*Challenges*
1. Please copy out the portion of the text extract from "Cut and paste" to "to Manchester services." without changes.
2. Give the continuation of the text extract.

*Text extract*
= = = = =

Cut and paste politics! Rather like Bob Crow and the call for renationalisation.
Yes, it did.
another price rise once again with the "promise" of a better service. Been traveling the same train for 10 years now, not once seen a better service that's improved for me personally - still smelly, manky toilets on all northern services and crackling information tannoys on stoke to Manchester services.
Time to bring back british rail.
It'd be impossible to improve the service on every single line in the country in the short term, but we are seeing huge improvements over the rest of the decade - thousands of new coaches, the biggest electrification commitment I can remember - yet we see more moaning about the lack of "much-needed service improvements".
I could have understood that reaction ten years ago (when there was little being built), but a lot of people are trotting out the same old "outrage" angle without looking at the fact that things are changing.
Being given out at 8am this morning at Paddington by Unions was . . . .
a little card - made some sense to me, more now I hear the news
You've not benefitted from the extension of most Northern services beyond Macclesfield to Stoke?
Or from having some of the most modern trains in the UK doing other Manchester to Stoke services (220s, 221s and 390s)?
Good point - we get to travel on swish 12 year old Voyagers, so to be honest a 10% rise would be fair.
I probably shouldn't moan too much about fare rises as my local line is getting Crossrail, but the service at the moment is far from good enough, and I'm actually having to pay more than I should to get home in the evenings as I have no service to either of my local stations after 9. Also I think it's very poor that there are still stations in London with no Sunday service.
Thankyou for sharing that, although I am concerned that unions are handing over such sweeping generalisations to the public, as if a publicly owned system is the cure-all for the ills of the railways.
Looking at these figures they seem to exclude the additonal cost of funding NR directly from DfT (the "Network Grant") and other taxpayer support.
"Where the ticket money goes" is not the whole story by any means, it's just ATOC's view of life.
Patrick Macloughlin talked today about a 2/3 1/3 split between the farepayer and taxpayer being the current funding position.
I think when Labour started this line of thought the figures were 1/4 3/4, and the target was to reverse this to 3/4 1/4.
So still a bit further to go down this road.

= = = = =

*Data provided*
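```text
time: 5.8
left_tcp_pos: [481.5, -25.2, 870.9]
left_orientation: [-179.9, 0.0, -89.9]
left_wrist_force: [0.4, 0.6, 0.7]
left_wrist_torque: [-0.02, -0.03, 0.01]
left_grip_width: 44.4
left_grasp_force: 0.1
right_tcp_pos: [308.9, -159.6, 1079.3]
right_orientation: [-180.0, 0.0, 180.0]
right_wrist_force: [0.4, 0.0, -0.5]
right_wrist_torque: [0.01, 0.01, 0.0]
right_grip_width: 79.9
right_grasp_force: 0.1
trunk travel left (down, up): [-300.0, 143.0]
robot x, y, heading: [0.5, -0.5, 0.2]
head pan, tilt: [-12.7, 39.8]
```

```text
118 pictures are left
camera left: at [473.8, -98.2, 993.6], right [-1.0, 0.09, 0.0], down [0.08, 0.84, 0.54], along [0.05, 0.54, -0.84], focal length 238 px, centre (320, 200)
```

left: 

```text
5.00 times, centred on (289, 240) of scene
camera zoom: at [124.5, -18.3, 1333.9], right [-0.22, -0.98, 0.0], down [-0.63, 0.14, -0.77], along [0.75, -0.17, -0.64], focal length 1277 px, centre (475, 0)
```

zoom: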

= = = = =

*Written responses*
1.
Cut and paste politics! Rather like Bob Crow and the call for renationalisation.
Yes, it did.
another price rise once again with the "promise" of a better service. Been traveling the same train for 10 years now, not once seen a better service that's improved for me personally - still smelly, manky toilets on all northern services and crackling information tannoys on stoke to Manchester services.

2.
25 / 75 taxpayer/fare payer split only works in an economy where you are happy to encourage road use.
It would have worked nicely in the 80's. Now though, with the focus on sustainability, it seems like its completely the wrong way around.
As I've said before - the more this continues the more likely I am to simply stop using rail and go back to my car. Even now for about 50% of my journeys I only use rail because I enjoy trains rather than becuase it makes economic sense for me to leave my car at home. Infact I only break even versus the car because I use split tickets, it's just daft.
This is a ridiculous state of affairs really. If I didn't like rail then its likely I'd never travel by train as so many of the journeys, bar some of the local ones in Devon, are roughly the same price as using the car anyway and thats for a single traveller with a not particularly economical car let alone when you are travelling as a couple or family or with an economical car.
Other countries in the world recognise the value to an economy of an affordable transport system - hello Germany for example.
We will never reduce our dependancy on imported fossil fuels if we continue to gouge rail travellers with far above wage-rise level fare increases.
Here is an example - an offpeak journey from Exeter to Birmingham for two adults.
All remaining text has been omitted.